Certainly, the fragmentation of water responsibilities in various federal departments is a challenge. But that is no reason for the failure of senior bureaucrats in those different departments to imagine collaborative solutions to those challenges. No one denies that thoughtful creation of the Canada Water Agency and making plans to revisit the Canada Water Act once the agency is fully functional is a positive development. Unfortunately, however, the approach that continues to be taken in the design of the agency remains so fragmented that it appears to be little more than a half-hearted blueprint for a pseudo-agency, which is not what the country needs. All we have to do is look at what happened in British Columbia over the course 2021 to know that.


Despite platform promises and Throne speech acknowledgements, the federal government has yet to take the benefits that creating a Canada Water Agency could bestow on the country seriously. In the latest federal proposal, water quality monitoring which resides within the Meteorological Service of Canada, is not moving to the agency. Unfathomably, environmental prediction and floodplain mapping - arguably two vital functions of the new agency - are to remain in Natural Resources Canada. Given the urgent need for advancing accurate flood and drought prediction and forecasting that focus on equitable risk reduction, resilience-building, and timely warnings, the current proposed structure does not come even close to what this country needs to be able to respond to our changing water realities. With each passing day, we fall further and further behind and in so doing we fail ourselves and the world. There is still potential, however, to catch up quickly.


The rest of the world is taking the accelerating climate and related water crisis seriously. In 2018, UN member states committed to a Decade of Action on Water for Sustainable Development to accelerate progress towards water-related SDG targets. The Decade calls for sustainable development and integrated management of water resources for society, economy, environment, co-operation and partnership, and engagement of all stakeholders and rights holders. By failing to engage in this Decade, we are missing out on enormous as yet unrealized opportunity. By linking the advancements in federal cooperation on water towards the goal of meeting new 21st century challenges for water management with foreign policy objectives, the Canada Water Agency can help Canada establish a new and very positive national image abroad.


As the 50th anniversary of the signing of the ground-breaking Great Lakes Water Quality Agreement and the 25th anniversary of the signing of a similar accord for the Mackenzie River Basin, the year 2022 is a special year for water in Canada.
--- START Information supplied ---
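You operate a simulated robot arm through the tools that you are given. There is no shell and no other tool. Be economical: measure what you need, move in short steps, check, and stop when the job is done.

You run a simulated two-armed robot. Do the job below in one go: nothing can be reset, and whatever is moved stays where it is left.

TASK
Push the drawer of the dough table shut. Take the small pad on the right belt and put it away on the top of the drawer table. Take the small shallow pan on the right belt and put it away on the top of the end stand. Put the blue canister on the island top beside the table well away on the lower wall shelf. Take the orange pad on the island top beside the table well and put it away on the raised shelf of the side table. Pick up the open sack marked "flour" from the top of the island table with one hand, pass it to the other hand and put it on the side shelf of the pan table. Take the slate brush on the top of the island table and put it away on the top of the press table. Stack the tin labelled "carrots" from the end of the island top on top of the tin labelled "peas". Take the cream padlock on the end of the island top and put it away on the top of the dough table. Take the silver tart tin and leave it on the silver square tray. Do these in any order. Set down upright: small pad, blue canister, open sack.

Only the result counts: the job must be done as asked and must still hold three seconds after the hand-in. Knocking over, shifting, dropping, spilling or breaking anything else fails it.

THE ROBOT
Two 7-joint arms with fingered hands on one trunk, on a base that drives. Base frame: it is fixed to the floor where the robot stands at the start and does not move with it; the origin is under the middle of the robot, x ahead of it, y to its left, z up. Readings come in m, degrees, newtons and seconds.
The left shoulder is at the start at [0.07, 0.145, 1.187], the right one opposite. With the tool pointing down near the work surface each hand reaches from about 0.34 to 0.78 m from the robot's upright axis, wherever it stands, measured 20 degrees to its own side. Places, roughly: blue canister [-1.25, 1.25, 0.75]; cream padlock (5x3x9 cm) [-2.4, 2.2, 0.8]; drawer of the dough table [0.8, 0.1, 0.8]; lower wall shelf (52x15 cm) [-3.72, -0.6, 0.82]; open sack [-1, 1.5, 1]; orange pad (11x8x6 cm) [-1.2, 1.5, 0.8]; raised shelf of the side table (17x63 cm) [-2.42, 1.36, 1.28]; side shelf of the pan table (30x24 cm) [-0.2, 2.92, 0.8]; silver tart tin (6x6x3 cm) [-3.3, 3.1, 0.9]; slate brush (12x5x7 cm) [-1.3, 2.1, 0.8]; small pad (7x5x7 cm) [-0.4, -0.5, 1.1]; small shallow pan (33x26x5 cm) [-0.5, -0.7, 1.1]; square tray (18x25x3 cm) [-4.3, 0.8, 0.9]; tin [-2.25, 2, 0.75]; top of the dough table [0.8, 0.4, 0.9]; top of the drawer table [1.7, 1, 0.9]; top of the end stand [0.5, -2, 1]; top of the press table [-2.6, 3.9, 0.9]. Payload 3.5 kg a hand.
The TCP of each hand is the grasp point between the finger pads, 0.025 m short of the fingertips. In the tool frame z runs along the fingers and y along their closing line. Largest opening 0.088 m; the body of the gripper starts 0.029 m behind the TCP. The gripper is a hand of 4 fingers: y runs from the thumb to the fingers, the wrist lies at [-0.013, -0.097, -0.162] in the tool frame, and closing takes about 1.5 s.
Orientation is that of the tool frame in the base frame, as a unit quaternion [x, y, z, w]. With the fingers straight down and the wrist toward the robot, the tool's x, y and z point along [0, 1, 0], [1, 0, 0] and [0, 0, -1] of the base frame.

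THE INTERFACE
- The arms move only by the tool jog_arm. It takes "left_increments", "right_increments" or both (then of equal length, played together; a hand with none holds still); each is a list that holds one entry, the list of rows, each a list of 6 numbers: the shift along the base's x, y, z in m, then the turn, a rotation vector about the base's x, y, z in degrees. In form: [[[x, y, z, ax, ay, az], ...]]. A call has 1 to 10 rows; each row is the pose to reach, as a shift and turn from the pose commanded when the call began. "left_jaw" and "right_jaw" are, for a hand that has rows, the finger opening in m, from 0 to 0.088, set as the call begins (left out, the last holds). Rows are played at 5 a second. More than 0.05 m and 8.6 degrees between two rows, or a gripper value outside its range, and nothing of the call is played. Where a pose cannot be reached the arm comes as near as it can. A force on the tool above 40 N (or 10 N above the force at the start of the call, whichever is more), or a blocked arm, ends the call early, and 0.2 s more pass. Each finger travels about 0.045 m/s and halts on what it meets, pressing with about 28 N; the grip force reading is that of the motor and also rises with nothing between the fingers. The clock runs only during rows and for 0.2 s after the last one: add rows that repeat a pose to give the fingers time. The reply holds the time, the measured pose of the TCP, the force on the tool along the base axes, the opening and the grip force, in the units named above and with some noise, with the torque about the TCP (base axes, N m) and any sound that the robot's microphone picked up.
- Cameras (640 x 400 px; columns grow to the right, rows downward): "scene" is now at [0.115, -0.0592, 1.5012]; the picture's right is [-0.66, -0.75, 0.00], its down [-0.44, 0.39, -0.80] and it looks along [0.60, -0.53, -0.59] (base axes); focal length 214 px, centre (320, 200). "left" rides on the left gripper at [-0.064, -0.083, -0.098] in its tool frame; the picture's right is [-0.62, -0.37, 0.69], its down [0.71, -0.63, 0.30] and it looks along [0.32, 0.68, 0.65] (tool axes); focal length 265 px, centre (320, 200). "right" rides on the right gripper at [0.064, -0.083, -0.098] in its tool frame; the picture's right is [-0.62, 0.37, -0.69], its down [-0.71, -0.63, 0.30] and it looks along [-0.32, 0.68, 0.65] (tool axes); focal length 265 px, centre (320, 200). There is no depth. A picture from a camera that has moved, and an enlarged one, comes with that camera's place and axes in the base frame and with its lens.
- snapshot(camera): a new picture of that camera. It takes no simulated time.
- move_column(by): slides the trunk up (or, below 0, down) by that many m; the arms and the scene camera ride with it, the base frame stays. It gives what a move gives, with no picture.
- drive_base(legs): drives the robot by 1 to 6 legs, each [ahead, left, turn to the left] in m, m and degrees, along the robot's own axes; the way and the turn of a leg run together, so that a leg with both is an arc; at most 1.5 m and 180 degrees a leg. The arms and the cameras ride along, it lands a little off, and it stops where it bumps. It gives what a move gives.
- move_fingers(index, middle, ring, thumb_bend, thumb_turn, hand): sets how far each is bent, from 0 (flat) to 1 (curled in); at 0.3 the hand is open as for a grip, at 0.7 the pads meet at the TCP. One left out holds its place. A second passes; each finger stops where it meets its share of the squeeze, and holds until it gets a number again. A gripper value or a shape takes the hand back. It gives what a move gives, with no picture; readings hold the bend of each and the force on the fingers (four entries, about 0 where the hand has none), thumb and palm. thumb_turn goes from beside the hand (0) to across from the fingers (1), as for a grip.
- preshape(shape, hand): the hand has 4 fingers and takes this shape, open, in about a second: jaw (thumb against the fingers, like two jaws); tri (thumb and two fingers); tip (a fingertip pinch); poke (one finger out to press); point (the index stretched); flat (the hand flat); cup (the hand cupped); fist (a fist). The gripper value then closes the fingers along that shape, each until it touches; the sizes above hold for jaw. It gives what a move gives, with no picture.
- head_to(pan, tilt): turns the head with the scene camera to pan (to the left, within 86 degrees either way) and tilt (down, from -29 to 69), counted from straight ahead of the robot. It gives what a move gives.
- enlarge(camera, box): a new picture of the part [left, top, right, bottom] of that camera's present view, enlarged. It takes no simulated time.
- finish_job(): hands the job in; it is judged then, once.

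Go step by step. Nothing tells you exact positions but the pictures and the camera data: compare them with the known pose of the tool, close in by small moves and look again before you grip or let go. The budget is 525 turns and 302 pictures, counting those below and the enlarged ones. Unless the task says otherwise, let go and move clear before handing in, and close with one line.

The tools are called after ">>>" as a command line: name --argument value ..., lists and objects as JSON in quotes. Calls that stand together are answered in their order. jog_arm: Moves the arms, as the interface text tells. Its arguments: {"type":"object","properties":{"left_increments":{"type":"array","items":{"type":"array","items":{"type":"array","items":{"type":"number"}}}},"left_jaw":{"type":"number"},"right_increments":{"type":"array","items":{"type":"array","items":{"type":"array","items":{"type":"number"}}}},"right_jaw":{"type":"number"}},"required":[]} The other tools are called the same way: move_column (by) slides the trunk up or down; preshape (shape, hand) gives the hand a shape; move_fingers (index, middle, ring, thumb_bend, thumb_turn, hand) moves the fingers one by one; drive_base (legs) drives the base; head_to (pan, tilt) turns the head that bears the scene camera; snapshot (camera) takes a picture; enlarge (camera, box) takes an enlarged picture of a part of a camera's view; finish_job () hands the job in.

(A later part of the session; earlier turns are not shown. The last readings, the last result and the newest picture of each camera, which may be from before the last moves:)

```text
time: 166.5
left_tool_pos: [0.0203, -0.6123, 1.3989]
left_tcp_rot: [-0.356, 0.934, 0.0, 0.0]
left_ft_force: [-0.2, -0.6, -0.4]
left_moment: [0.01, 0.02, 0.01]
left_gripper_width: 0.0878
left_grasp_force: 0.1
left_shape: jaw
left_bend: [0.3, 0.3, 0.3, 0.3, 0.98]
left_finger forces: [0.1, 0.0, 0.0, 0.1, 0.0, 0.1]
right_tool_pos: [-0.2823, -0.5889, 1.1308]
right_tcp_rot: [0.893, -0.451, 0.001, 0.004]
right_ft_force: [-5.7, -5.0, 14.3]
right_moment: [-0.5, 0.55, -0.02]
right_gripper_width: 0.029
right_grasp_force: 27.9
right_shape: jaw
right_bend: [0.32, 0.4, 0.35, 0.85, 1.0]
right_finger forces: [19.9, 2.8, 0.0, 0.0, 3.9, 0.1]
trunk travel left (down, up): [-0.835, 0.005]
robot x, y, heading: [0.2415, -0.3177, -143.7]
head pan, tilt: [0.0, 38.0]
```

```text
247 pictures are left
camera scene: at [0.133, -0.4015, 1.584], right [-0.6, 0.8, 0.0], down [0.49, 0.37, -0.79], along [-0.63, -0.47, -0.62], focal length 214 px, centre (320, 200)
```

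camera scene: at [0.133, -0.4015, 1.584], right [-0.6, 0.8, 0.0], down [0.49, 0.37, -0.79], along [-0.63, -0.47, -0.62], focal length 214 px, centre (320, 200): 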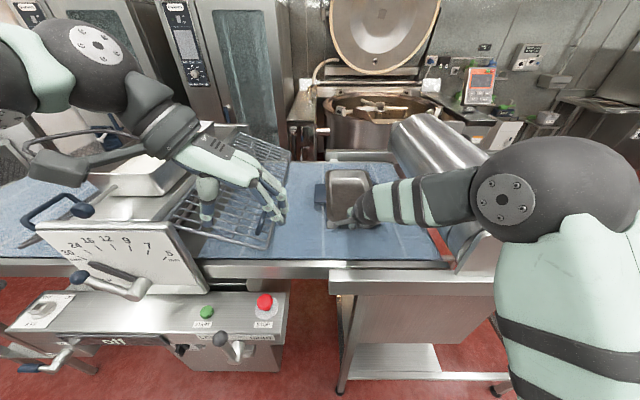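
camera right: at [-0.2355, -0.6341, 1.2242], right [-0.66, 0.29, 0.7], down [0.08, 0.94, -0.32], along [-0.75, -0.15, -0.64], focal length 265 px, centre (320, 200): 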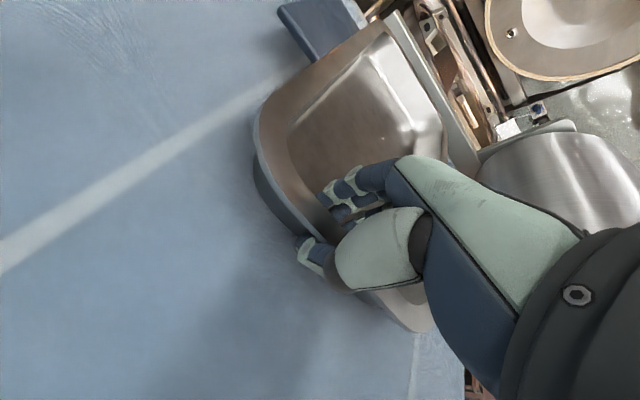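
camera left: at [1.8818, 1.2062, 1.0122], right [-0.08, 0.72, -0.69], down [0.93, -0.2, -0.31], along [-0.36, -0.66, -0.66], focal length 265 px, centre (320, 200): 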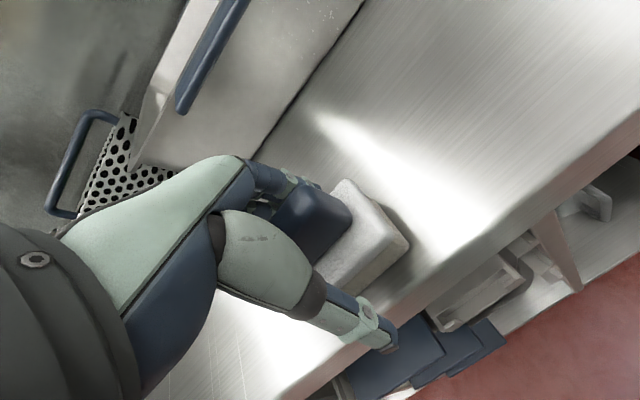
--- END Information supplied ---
It could also Canada’s return global leadership in water management, technology and governance.


To that end, we hope that Minister Guilbeault will accept a forthcoming invitation to lead a Canadian delegation to participate in and co-chair a session at the UN High-Level international conference on the advancement of water and climate related actions in support of the implementation of the Decade of Action hosted by the Government of Tajikistan in June of this year.


We also hope that Minister Guilbeault, and perhaps the Prime Minister himself, will use the new Canada Water Agency to showcase our country’s new position on the global geopolitical stage as a world leader in innovative water management and governance at the global midterm review of the Implementation of the Objectives of the International Decade for Action to be convened in New York in March 2023.

Robert Sandford holds the Global Water Futures Chair in Water & Climate Security at the United Nations University Institute for Water, Environment and Health and is a long-standing member of the Forum for Leadership on Water.


Dr. Corinne Schuster-Wallace is Associate Director of Global Water Futures and an Associate Professor in Geography and Planning at the University of Saskatchewan. As a water-health researcher, she is committed to co-created research towards equitable and sustainable water resources, disaster risk reduction, and drinking water, sanitation, and hygiene access.